▶ _EXERCISE_
Up to and including the line containing "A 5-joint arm", please reproduce the lines of the listing below, starting from the top. The answer is a Markdown table with a number under Nr and the line under Value; leave empty lines out.

▶ _SUPPLIED DATA_
--- begin ---

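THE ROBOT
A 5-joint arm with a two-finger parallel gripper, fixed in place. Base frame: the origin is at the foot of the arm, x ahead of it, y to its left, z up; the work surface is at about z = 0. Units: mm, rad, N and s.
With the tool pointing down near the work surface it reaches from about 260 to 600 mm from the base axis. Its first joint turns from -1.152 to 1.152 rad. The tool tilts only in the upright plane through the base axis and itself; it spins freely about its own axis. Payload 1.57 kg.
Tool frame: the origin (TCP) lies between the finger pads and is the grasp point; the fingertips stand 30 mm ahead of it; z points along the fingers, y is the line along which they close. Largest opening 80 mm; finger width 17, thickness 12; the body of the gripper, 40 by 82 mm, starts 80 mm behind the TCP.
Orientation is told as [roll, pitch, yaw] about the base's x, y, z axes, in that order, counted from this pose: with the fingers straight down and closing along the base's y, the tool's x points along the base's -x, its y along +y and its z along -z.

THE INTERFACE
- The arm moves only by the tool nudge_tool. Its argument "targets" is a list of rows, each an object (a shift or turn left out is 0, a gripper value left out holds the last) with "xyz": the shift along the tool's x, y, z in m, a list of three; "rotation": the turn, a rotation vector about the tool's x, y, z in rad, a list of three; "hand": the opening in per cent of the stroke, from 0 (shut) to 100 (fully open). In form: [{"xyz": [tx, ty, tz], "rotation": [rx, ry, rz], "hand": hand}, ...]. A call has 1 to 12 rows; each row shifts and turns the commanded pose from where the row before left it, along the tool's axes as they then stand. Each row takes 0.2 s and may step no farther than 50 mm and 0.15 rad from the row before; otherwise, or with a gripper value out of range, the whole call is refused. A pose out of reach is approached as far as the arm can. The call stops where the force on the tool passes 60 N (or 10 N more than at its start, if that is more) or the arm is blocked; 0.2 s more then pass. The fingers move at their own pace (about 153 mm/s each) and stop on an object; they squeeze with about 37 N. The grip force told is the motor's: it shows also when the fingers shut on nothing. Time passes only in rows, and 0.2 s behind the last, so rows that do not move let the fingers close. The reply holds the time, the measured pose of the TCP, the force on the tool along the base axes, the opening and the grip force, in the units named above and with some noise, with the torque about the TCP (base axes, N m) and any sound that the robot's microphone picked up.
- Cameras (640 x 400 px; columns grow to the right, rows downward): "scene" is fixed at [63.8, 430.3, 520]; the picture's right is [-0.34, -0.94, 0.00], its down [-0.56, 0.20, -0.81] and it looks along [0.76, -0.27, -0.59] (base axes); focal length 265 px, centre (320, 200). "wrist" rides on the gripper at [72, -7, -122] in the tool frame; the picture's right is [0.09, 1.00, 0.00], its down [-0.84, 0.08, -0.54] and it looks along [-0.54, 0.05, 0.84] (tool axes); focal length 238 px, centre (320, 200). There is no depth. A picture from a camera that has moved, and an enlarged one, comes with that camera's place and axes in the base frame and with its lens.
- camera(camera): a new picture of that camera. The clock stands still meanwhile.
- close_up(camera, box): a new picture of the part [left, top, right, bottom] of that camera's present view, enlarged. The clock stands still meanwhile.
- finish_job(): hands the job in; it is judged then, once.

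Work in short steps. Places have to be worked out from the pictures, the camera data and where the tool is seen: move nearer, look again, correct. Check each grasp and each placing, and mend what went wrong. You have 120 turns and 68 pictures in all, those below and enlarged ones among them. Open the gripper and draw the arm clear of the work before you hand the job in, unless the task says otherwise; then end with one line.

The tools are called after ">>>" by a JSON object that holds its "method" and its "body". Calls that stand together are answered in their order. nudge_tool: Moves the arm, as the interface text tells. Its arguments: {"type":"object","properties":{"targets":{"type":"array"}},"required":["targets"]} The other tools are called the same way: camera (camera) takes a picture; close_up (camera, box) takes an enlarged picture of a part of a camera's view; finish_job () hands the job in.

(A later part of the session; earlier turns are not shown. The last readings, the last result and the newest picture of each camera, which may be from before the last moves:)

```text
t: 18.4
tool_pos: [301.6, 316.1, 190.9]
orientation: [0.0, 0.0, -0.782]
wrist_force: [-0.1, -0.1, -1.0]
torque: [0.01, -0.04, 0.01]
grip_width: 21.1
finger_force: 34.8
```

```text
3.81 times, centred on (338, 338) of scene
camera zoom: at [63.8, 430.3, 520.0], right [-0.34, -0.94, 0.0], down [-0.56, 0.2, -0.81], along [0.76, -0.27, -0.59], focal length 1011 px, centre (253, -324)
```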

--- end ---

▶ _EXERCISE SOLUTION_
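| Nr | Value |
|---|---|
| 1 | THE ROBOT |
| 2 | A 5-joint arm with a two-finger parallel gripper, fixed in place. Base frame: the origin is at the foot of the arm, x ahead of it, y to its left, z up; the work surface is at about z = 0. Units: mm, rad, N and s. |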